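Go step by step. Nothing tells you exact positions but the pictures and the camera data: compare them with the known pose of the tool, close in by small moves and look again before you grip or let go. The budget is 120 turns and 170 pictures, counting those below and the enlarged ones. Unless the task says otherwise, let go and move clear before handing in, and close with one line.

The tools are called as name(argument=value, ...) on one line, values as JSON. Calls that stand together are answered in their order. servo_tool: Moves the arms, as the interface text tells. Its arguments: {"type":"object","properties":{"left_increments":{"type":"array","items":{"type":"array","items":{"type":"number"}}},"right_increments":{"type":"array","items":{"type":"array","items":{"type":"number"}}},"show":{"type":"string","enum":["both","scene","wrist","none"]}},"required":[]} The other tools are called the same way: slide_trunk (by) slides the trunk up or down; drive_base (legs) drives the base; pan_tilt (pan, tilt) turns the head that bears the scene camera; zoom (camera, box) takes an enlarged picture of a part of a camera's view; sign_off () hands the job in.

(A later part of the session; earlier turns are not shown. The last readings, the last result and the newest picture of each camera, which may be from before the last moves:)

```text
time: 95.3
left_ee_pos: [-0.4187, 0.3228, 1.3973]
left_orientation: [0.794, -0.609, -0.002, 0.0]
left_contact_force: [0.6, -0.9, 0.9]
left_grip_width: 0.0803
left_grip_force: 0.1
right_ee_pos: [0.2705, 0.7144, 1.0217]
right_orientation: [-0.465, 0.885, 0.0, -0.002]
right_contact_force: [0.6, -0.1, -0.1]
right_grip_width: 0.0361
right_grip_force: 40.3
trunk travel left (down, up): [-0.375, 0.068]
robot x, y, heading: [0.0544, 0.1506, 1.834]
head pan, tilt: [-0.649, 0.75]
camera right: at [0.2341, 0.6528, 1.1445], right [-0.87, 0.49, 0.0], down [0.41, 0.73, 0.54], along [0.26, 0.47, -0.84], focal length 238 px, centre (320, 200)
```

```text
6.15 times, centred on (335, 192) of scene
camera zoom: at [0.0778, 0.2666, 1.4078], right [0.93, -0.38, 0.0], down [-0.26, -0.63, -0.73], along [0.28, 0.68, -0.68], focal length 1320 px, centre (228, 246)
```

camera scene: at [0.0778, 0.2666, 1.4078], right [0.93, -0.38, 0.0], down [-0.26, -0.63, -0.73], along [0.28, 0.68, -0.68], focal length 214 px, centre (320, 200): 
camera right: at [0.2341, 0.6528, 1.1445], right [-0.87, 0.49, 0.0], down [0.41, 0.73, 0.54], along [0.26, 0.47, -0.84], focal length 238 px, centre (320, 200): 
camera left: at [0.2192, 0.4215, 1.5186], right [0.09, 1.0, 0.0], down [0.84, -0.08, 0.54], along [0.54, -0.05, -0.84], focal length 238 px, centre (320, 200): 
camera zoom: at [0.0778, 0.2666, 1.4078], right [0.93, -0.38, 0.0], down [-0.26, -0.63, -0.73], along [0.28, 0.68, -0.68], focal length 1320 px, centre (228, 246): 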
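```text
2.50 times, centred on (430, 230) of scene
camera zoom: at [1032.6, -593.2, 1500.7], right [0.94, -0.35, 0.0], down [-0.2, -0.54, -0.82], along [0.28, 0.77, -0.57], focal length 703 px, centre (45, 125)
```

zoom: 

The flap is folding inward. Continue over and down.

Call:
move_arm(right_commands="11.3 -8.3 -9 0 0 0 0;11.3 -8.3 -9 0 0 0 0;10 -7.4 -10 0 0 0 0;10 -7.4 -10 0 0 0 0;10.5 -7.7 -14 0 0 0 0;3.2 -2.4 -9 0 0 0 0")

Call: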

^^^^

*STATED EXERCISE*.
Copy all of the data. Keep every word exactly as it is. Write them as strings in a JSON array, leaving out blank lines.

*PROBLEM SOLUTION*.
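[
  "Go step by step. Nothing tells you exact positions but the pictures and the camera data: compare them with the known pose of the tool, close in by small moves and look again before you grip or let go. The budget is 120 turns and 170 pictures, counting those below and the enlarged ones. Unless the task says otherwise, let go and move clear before handing in, and close with one line.",
  "The tools are called as name(argument=value, ...) on one line, values as JSON. Calls that stand together are answered in their order. servo_tool: Moves the arms, as the interface text tells. Its arguments: {\"type\":\"object\",\"properties\":{\"left_increments\":{\"type\":\"array\",\"items\":{\"type\":\"array\",\"items\":{\"type\":\"number\"}}},\"right_increments\":{\"type\":\"array\",\"items\":{\"type\":\"array\",\"items\":{\"type\":\"number\"}}},\"show\":{\"type\":\"string\",\"enum\":[\"both\",\"scene\",\"wrist\",\"none\"]}},\"required\":[]} The other tools are called the same way: slide_trunk (by) slides the trunk up or down; drive_base (legs) drives the base; pan_tilt (pan, tilt) turns the head that bears the scene camera; zoom (camera, box) takes an enlarged picture of a part of a camera's view; sign_off () hands the job in.",
  "(A later part of the session; earlier turns are not shown. The last readings, the last result and the newest picture of each camera, which may be from before the last moves:)",
  "```text",
  "time: 95.3",
  "left_ee_pos: [-0.4187, 0.3228, 1.3973]",
  "left_orientation: [0.794, -0.609, -0.002, 0.0]",
  "left_contact_force: [0.6, -0.9, 0.9]",
  "left_grip_width: 0.0803",
  "left_grip_force: 0.1",
  "right_ee_pos: [0.2705, 0.7144, 1.0217]",
  "right_orientation: [-0.465, 0.885, 0.0, -0.002]",
  "right_contact_force: [0.6, -0.1, -0.1]",
  "right_grip_width: 0.0361",
  "right_grip_force: 40.3",
  "trunk travel left (down, up): [-0.375, 0.068]",
  "robot x, y, heading: [0.0544, 0.1506, 1.834]",
  "head pan, tilt: [-0.649, 0.75]",
  "camera right: at [0.2341, 0.6528, 1.1445], right [-0.87, 0.49, 0.0], down [0.41, 0.73, 0.54], along [0.26, 0.47, -0.84], focal length 238 px, centre (320, 200)",
  "```",
  "```text",
  "6.15 times, centred on (335, 192) of scene",
  "camera zoom: at [0.0778, 0.2666, 1.4078], right [0.93, -0.38, 0.0], down [-0.26, -0.63, -0.73], along [0.28, 0.68, -0.68], focal length 1320 px, centre (228, 246)",
  "```",
  "camera scene: at [0.0778, 0.2666, 1.4078], right [0.93, -0.38, 0.0], down [-0.26, -0.63, -0.73], along [0.28, 0.68, -0.68], focal length 214 px, centre (320, 200): ",
  "camera right: at [0.2341, 0.6528, 1.1445], right [-0.87, 0.49, 0.0], down [0.41, 0.73, 0.54], along [0.26, 0.47, -0.84], focal length 238 px, centre (320, 200): ",
  "camera left: at [0.2192, 0.4215, 1.5186], right [0.09, 1.0, 0.0], down [0.84, -0.08, 0.54], along [0.54, -0.05, -0.84], focal length 238 px, centre (320, 200): ",
  "camera zoom: at [0.0778, 0.2666, 1.4078], right [0.93, -0.38, 0.0], down [-0.26, -0.63, -0.73], along [0.28, 0.68, -0.68], focal length 1320 px, centre (228, 246): ",
  "```text",
  "2.50 times, centred on (430, 230) of scene",
  "camera zoom: at [1032.6, -593.2, 1500.7], right [0.94, -0.35, 0.0], down [-0.2, -0.54, -0.82], along [0.28, 0.77, -0.57], focal length 703 px, centre (45, 125)",
  "```",
  "zoom: ",
  "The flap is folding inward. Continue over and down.",
  "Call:",
  "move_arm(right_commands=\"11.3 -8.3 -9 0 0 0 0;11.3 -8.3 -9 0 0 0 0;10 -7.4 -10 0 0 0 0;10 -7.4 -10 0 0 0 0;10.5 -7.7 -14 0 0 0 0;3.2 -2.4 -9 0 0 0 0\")",
  "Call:"
]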